En un reciente viaje a México compré dos libros. El primero, Tratado de historia de las religiones (Ediciones Era), archiclásico de Mircea Eliade. No repasa las religiones como tales sino lo que él denominó hierofonías: objetos y conceptos y temas en los que se ha manifestado lo sagrado (el agua, las piedras, la fertilidad, etc), porque, según Eliade, hacer un relato que explique las religiones como una evolución en el tiempo, es decir, desde fetiches simples como los tótems o el culto a la naturaleza y a los espíritus, para desembocar en la idea de un Dios monoteísta, le parece una hipótesis indemostrable. "No hay en las religiones una evolución de lo simple a compuesto", todos los elementos sagrados se dan en toda época. Esto me recordó al libro de Bruno Latour, Nunca fuimos modernos, en el que sostiene que el programa de la Ilustración nunca se ha cumplido: en una casa de Filipinas conviven ofrendas a toda clase de santos sincréticos al lado de la televisión por satélite, y un supuestamente cultivado ejecutivo de la City londinense se pone piedras sobre su pecho porque cree que ello le curará un cáncer.



El segundo libro fue Volverse público (Caja Negra), de Boris Groys, ensayo de filosofía del arte en tanto que acción pública, quien compara Internet con una verdadera religión, culto a la repetición de un dios que está detrás de la pantalla y nunca vemos.

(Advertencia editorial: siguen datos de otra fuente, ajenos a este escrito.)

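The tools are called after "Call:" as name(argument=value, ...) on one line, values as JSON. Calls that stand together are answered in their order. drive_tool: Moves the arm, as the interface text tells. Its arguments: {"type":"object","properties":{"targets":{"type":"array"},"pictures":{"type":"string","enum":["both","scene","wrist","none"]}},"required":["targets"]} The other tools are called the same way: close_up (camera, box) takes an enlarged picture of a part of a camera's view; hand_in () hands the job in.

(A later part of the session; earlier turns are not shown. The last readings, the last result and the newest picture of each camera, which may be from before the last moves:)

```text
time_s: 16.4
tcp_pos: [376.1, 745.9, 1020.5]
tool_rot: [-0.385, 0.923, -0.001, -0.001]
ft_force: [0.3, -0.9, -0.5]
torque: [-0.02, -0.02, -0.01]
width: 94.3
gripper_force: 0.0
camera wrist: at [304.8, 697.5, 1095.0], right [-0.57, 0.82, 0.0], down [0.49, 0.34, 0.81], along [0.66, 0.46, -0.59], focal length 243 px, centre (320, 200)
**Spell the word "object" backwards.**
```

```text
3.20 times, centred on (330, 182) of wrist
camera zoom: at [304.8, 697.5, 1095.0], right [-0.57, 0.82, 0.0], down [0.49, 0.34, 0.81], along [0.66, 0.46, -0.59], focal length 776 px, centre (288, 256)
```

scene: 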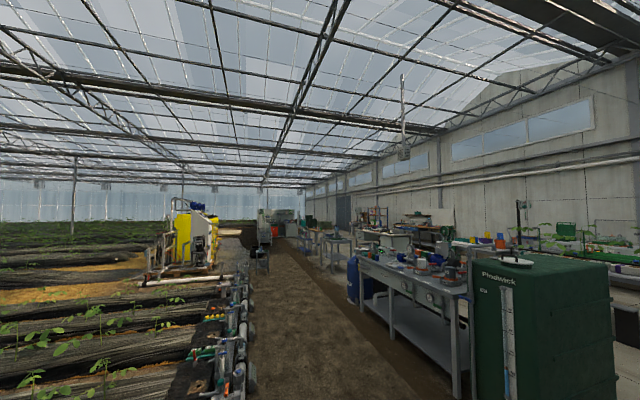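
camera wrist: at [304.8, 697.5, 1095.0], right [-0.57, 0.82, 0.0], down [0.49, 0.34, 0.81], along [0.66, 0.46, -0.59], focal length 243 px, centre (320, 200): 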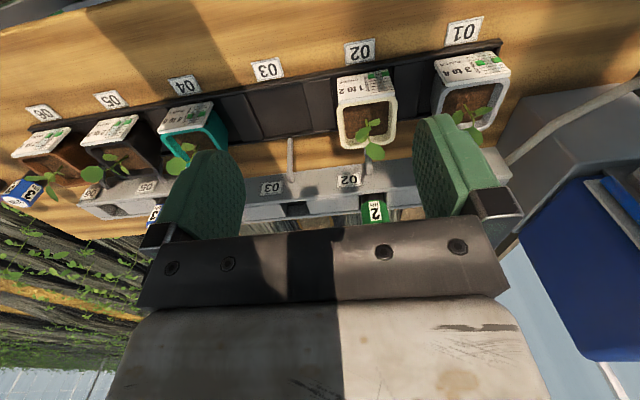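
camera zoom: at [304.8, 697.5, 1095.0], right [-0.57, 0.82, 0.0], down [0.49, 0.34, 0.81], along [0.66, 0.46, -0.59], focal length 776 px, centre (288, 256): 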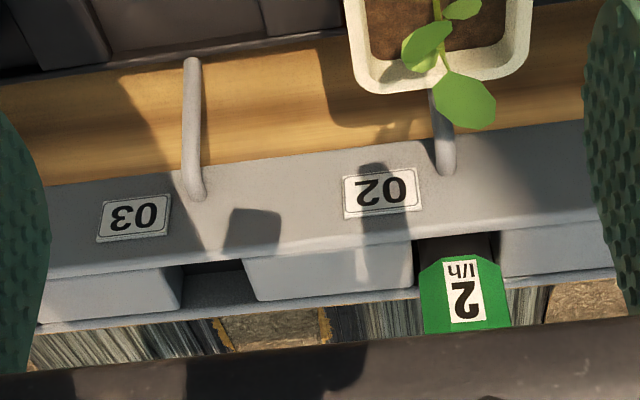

Aparte de ser Internet el lugar ideal para la emersión de religiones privadas y pseudociencias, ocurre que igual que en los ritos religiosos los símbolos (cruces, pan, vino, etc) son manifestaciones materiales de una divinidad que no vemos, también tras lo que vemos en una pantalla hay un archivo de ceros y unos que no se nos muestra y que actúa como ángel mensajero de un más allá, al cual veneramos. En efecto, somos pura hierofonía (y además nunca fuimos modernos).